As Admiral Deutsch observed, “There was also a sense that while the overland mission was primary during the time frame that stretched from Bosnia to Somalia to OEF and OIF, that this mission easily could become one that was only accomplished in a permissive environment—that future conflicts would not be an option for the MPRA [maritime patrol reconnaissance aircraft] community—mainly due to lack of air superiority.”4 He believed that “when these two themes converged, it was clear that ASW would again be the MPRA community’s primary mission, and the community would, in concert with the U.S. submarine fleet, be the only forces able to place and hold enemy submarines at risk.”5
Admiral Deutsch further commented,
There would always be other platforms that could perform the overland surveillance mission, but there was only going to be one community that could perform the long-range high-endurance air ASW mission, and that the MPRA community had better be ready when the nation called. That the overland mission came along when it did, with the unique capabilities the P-3 brought to the fight, allowed the community to survive during the budget fights of the late 90s and early 2000s, but the overland mission was a priority only absent a higher priority naval mission, especially the ASW mission. Clearly, no other platform was ever again going to be prepared to fight the air ASW mission—we had to be ready when called upon. That meant we had to train and develop new tactics alongside the current missions and that we had to keep the ASW requirements in the mix when it came time to develop and budget for capability.6
Just how did the Navy MPA community overcome budget woes and replacement program cancellations? Captain Liedman writes, “I think the most dangerous time for the VP community since the end of the Cold War was during the 2009 timeframe when the VP fleet was at its low-water mark for aircraft inventory of only 49 mission aircraft due to a fatigue life crisis that began in 2003. There were voices outside of the community who were advocating for the community to further shrink to only nine or even six squadrons because that was all the aircraft inventory could support.”7 Fortunately, MPRA leaders succeeded in making the case that the P-8 was coming and the Navy would need 12 squadrons in the future.

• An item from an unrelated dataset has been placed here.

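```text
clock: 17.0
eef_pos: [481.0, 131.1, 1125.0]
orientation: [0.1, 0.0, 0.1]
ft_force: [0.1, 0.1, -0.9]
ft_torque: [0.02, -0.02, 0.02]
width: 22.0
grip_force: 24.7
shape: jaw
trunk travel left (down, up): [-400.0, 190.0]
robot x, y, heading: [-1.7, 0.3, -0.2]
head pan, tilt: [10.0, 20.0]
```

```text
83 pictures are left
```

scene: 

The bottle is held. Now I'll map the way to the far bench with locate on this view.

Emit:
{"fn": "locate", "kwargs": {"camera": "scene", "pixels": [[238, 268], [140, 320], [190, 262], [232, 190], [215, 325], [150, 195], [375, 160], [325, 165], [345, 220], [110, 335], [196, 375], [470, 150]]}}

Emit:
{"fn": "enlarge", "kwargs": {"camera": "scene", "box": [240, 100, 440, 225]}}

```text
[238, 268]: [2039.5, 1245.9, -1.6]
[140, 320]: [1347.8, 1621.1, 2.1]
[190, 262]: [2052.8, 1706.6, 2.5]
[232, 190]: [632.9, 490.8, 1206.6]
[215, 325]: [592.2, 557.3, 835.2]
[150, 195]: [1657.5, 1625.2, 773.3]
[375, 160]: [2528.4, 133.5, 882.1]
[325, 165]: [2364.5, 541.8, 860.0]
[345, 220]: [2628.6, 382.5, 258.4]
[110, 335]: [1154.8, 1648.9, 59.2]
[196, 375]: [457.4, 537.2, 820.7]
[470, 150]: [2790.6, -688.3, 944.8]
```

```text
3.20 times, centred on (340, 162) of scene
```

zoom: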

Relevant to this discussion, the U.S. Constitution states, “The U.S. Congress shall have the power to provide and maintain a Navy.”8 The founding fathers’ use of “maintain” is significant. Then, as now, a fleet cannot be built on short notice to respond to a crisis. Like the ships, aircraft must also be maintained. Included in the maintenance of national defense capabilities are the complex tactics, specific knowledge, training, and practice needed to succeed in war.
Beyond the timely tactical benefits that this next-generation maritime patrol aircraft offers to the fleet, the P-8 Poseidon’s story reinforces the lesson that the past is indeed prologue. Those who held the MPA community helm steady at a time when many believed ASW did not matter have been proven visionary by world events and near-peer competitors once again sending capable submarines to sea.
1. ADM Alfred Thayer Mahan, Retrospect Upon the War Between Japan and Russia: March 1906 (Boston, MA: Little, Brown, and Company, 1908), 172.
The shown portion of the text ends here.